Eric, great post and I hear your points. I had the pleasure of doing the follow up to you in Pittsburg and got asked the same question and believe I got the person asking the question to understand why she was asking the wrong question. I'll be posting more about this momentarily

Eric Schwartzman

As David Carr said so well in his keynote at the PRSA Digital Impact Conference earlier this month, the blogosphere is like a golden retriever. Lovable. Attentive. But not all that bright.

I'll be podcasting David's speech in the coming weeks, as well as a speech from Steve Rubel, a strategic recap with Eric Rabe of Verizon and a meet the media panel with Stephen Baker of Business Week, J.D. Biersdorfer of the NY Times, Betsy Alexander of the Early Show and Richard Wilner of the NY Post.

It's a question, Katie, and I agree it's not the one I'd ask, or even the one I'd like see asked. But just because you and I disapprove of the question, doesn't make it go away. And the fact of the matter is, a senior level communicator at a global brand is looking for a tool that can assign a monetary value to online coverage. In his judgement, that is the first step to winning board approval for new media communications at his organization.

IMHO, this blog post exemplifies what's wrong with the blogosphere. First, it assumes that I since I asked a question, that I would condone such a service, if it existed, which I would not. If I thought ad equivalency was useful, I would have built it into iPressroom's intergrated measurement tools.

Second, it lacks context, since you have no background on why I'm asking the question, or who I'm asking it for.

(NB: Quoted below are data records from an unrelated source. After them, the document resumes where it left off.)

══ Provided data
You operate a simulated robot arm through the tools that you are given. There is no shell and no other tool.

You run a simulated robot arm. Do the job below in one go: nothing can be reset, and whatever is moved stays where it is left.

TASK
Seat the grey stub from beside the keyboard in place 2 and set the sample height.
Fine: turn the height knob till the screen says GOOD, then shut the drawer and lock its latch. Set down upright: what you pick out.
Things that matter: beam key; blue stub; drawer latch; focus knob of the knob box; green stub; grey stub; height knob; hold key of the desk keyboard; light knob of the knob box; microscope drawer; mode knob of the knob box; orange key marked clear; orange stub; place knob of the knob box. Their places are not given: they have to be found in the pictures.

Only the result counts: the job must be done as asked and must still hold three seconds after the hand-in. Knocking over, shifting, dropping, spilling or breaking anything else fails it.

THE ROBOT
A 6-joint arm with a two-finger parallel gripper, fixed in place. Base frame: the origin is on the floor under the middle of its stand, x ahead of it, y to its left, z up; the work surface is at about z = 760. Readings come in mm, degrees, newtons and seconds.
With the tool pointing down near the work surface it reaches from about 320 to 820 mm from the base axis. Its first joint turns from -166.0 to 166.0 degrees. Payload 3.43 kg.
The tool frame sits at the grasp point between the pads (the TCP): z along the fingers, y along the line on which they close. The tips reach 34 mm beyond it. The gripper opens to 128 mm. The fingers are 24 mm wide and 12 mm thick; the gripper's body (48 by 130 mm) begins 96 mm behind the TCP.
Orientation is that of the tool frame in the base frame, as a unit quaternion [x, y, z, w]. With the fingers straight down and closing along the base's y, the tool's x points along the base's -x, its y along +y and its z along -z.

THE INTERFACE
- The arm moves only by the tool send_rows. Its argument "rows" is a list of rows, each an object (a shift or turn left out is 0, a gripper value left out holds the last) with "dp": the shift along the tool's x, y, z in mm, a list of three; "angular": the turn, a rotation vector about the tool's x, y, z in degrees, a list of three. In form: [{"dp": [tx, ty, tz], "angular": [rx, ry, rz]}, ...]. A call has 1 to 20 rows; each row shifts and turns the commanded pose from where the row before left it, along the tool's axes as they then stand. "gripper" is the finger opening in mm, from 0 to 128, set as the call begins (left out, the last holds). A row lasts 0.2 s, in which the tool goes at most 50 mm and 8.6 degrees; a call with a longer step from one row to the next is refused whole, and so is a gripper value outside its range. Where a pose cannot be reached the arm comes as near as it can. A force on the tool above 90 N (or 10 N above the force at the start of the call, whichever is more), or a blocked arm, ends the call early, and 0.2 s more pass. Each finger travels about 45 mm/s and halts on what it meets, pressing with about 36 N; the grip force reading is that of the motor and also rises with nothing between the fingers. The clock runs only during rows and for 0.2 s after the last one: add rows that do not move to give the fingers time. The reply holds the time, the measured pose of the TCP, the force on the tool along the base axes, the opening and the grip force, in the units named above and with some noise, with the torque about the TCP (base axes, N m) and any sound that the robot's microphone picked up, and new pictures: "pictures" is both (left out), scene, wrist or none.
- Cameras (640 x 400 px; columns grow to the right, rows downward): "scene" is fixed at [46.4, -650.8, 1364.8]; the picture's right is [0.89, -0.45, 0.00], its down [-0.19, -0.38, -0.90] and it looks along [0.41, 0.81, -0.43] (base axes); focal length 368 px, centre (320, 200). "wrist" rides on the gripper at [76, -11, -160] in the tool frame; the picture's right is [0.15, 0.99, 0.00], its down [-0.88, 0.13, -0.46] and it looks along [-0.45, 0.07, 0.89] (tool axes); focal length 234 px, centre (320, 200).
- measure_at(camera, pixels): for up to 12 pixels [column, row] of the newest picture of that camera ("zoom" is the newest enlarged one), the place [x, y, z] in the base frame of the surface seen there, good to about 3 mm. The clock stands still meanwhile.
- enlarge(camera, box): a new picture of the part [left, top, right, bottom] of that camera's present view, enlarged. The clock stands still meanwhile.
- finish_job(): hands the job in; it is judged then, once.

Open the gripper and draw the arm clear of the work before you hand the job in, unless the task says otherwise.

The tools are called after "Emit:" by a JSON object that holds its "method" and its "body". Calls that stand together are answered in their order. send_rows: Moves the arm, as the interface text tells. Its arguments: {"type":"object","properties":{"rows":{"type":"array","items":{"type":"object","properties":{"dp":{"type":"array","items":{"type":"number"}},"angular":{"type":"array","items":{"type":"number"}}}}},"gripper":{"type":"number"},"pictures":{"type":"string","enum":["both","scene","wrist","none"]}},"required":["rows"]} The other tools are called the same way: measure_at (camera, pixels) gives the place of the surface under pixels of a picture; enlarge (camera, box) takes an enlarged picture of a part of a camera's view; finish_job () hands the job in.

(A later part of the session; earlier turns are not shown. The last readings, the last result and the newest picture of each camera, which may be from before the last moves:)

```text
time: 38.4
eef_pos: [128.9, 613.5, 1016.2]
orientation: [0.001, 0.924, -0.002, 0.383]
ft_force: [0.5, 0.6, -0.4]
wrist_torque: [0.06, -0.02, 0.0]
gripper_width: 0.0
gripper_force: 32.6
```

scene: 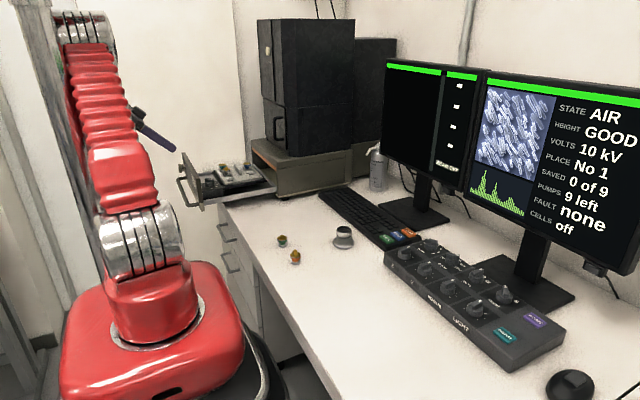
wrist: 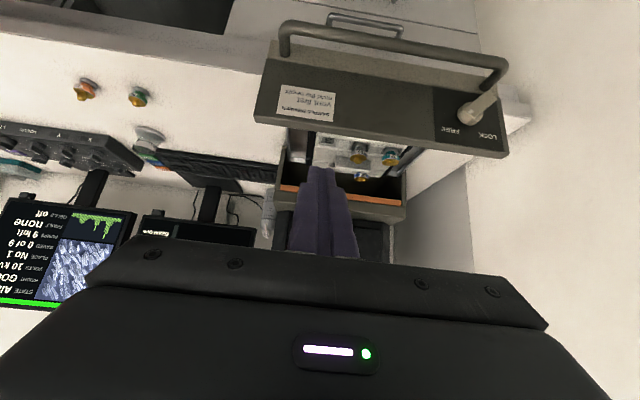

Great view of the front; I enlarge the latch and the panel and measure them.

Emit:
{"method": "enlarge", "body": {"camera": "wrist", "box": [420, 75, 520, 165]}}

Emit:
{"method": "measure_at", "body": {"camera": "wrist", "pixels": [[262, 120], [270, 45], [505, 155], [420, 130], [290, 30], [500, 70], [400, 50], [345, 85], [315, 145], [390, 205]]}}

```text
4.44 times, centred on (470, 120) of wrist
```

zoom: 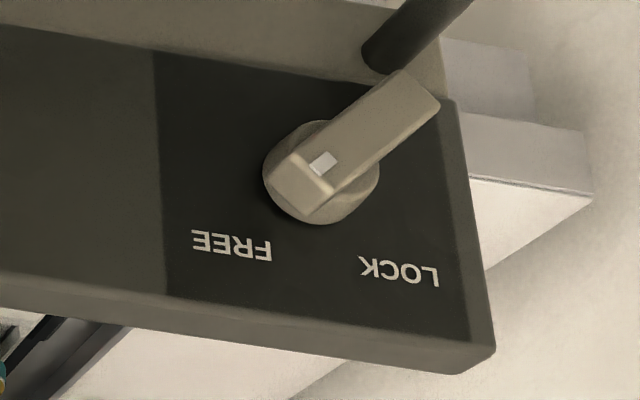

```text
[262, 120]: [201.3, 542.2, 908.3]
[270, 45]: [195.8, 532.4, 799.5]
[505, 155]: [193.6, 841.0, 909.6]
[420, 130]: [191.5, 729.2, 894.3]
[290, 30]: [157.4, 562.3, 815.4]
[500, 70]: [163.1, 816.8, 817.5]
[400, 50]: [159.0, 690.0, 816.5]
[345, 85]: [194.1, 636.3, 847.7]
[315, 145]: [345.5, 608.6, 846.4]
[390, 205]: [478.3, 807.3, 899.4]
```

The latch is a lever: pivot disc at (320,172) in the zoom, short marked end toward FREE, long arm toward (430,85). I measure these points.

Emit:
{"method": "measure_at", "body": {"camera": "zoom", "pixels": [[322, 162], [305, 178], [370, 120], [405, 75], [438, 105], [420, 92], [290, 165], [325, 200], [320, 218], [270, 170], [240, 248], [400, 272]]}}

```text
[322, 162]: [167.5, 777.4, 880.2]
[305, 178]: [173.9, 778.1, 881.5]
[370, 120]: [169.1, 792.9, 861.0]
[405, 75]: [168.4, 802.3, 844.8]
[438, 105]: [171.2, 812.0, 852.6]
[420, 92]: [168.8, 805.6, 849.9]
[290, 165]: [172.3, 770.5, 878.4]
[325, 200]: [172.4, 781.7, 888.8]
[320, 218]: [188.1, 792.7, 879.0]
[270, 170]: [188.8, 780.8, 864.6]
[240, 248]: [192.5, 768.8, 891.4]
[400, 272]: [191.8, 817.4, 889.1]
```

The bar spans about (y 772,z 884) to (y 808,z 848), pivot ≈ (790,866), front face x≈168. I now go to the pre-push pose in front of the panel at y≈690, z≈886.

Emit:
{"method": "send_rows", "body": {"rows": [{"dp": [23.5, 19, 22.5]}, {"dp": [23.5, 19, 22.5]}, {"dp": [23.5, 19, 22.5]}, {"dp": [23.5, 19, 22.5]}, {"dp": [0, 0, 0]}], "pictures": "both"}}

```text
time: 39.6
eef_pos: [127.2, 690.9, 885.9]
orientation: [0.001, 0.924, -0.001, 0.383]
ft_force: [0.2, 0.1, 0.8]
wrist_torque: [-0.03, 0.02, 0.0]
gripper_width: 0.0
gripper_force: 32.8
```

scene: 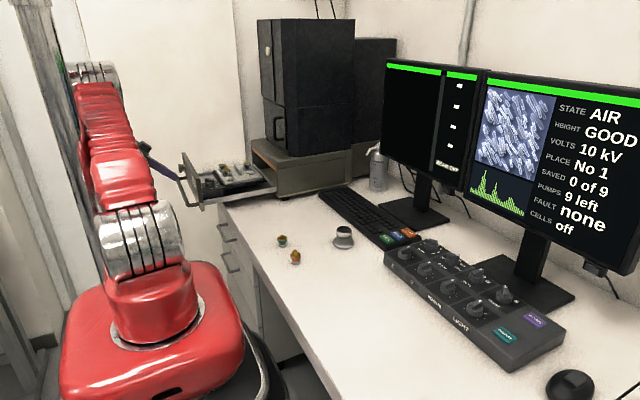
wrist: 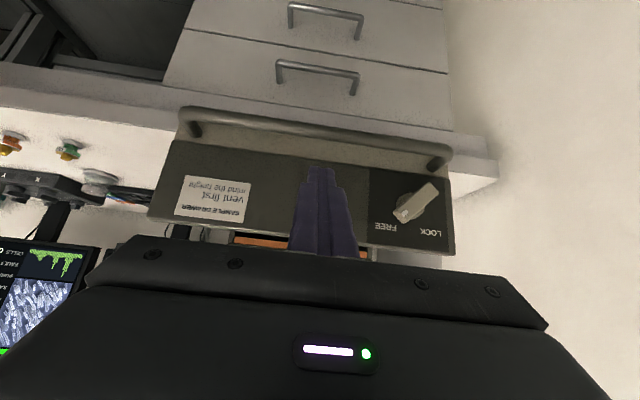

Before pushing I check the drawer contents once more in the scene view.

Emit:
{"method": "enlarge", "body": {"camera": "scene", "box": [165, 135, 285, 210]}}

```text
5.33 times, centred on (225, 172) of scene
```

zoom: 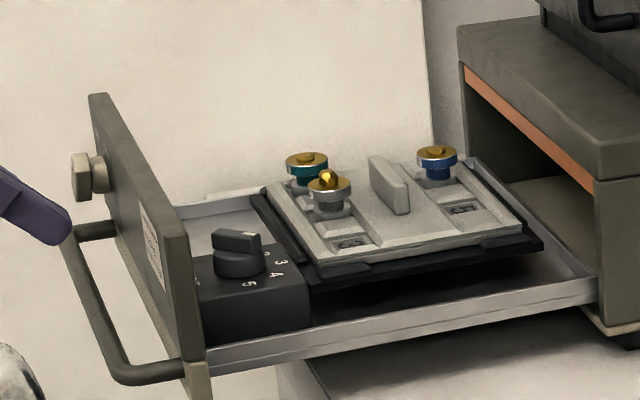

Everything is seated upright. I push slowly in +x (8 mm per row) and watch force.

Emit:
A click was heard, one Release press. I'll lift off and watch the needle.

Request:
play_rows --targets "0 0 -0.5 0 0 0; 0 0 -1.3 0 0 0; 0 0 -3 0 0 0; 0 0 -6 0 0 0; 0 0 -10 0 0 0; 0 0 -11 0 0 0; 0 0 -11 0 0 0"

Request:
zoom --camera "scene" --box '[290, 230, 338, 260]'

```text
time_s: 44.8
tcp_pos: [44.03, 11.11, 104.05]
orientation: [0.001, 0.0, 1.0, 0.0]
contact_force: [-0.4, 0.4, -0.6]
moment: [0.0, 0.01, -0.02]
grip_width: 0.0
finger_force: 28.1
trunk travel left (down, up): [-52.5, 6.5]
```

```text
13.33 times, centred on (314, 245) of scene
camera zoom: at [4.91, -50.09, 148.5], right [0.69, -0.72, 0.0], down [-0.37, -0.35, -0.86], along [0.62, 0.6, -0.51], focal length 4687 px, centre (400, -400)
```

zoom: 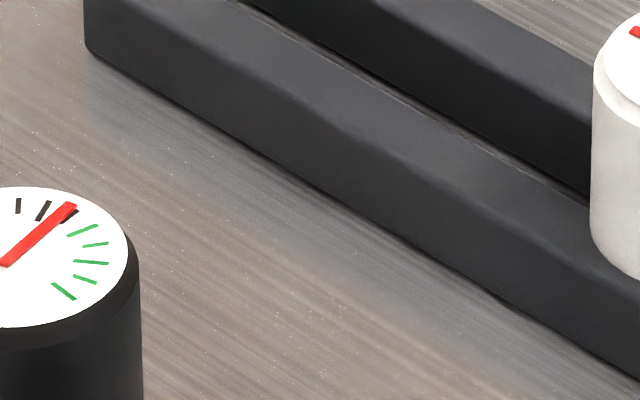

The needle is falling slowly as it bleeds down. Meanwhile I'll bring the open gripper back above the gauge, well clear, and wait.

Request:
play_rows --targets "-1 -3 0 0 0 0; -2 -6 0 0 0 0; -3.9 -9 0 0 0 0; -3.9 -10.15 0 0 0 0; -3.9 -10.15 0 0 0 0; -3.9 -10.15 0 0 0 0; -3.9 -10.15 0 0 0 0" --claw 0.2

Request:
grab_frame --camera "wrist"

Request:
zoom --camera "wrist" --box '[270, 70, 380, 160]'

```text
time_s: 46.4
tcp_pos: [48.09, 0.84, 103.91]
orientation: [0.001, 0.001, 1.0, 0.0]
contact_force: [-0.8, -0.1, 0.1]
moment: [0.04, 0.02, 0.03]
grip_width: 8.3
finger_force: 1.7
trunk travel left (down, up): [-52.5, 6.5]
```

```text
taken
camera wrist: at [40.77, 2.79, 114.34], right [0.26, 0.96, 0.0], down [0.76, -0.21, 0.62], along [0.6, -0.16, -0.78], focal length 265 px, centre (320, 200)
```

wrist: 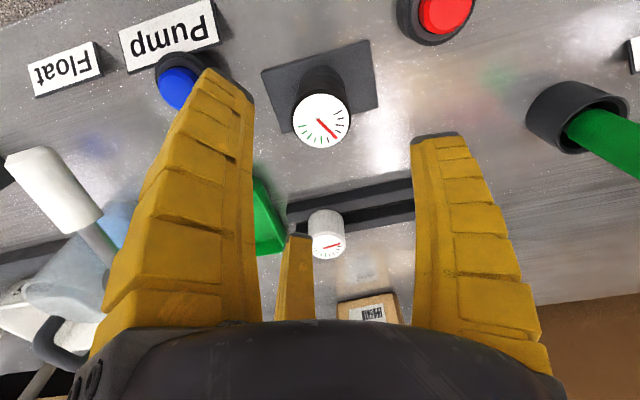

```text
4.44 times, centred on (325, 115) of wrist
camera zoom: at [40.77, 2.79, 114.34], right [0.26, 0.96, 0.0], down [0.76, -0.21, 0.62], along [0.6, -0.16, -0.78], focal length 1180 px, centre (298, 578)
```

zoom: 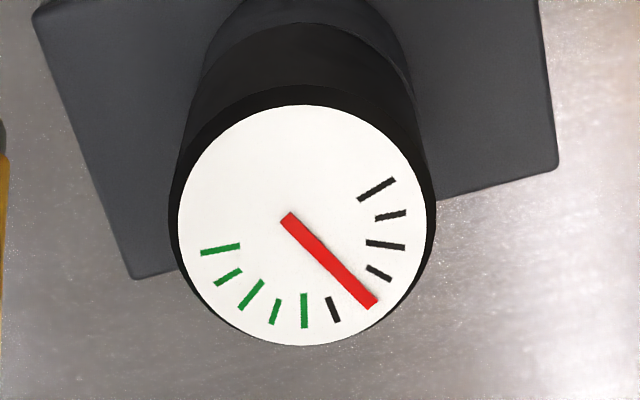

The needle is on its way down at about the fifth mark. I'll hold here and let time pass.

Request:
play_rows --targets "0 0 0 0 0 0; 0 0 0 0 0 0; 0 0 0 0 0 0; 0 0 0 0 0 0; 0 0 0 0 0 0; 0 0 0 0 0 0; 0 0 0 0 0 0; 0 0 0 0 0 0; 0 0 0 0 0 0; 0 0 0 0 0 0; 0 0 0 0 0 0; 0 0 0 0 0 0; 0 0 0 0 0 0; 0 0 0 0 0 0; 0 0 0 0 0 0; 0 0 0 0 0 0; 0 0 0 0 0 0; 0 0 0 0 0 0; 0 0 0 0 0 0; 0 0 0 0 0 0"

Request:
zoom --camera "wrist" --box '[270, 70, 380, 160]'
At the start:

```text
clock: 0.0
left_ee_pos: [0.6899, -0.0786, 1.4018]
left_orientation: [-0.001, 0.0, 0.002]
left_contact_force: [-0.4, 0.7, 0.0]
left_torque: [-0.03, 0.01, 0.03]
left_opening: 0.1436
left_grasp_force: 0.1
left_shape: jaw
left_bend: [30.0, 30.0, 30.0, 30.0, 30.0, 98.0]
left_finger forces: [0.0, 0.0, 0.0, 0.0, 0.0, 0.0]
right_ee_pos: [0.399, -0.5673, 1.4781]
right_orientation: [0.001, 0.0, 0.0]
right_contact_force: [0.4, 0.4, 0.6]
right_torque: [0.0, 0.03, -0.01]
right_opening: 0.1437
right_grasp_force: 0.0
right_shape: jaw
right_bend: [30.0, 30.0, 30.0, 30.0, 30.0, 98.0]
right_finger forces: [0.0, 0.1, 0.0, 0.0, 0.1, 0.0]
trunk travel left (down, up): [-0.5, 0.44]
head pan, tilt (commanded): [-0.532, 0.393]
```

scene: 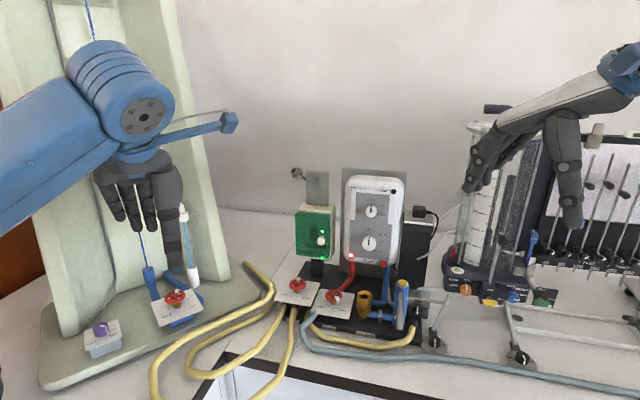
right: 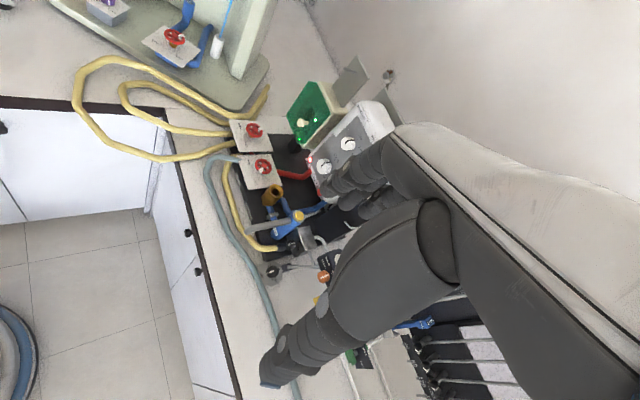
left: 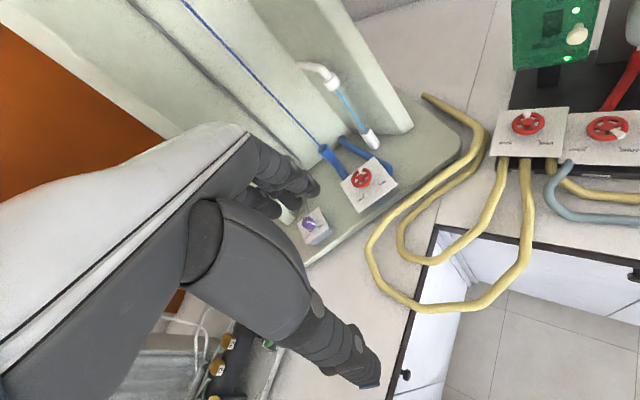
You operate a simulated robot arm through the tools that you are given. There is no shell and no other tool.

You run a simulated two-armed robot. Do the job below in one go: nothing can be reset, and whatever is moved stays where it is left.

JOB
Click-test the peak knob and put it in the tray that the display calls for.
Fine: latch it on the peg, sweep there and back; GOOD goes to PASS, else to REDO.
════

And third, it puts demagogery before objectivity by basing an argument seemingly meant to incite passion on 140 characters, instead taking the time to find out why I asked the question and advancing the conversation in a constructuve, meaningful way.

The truth is, I agree with your rationale, but the boardroom may not. They may be comfortable with a certain way of doing business, and resistent to change.

If someone asks me a question, as someone did ay my New Media PR Boot Camp at the PRSA Travel and Tourism Conference earlier this week, I do my best to be helpful and get them an answer. If that makes me a menace, so be it.

Webconomist

Ah, that was frightening. Social Media is about conversations, nothing to do with advertising in the conversation and ads are rarely in context with the content, despite "relevancy" engines and whatnot.

Great post!

Todd Van Hoosear

Don't take it personally. I just had a client ask for the very same measurement! I gently steered them toward a more enlightened approach.

I hope this reflects more Eric's management's expectations rather than Eric's lack of savviness--it's still apparently a popular, if seriously flawed, way to justify your PR spend.

Kami Huyse

Katie, keep your chin up. There is certainly hope. Evangelism is like that, there are always opportunities to spread the good news.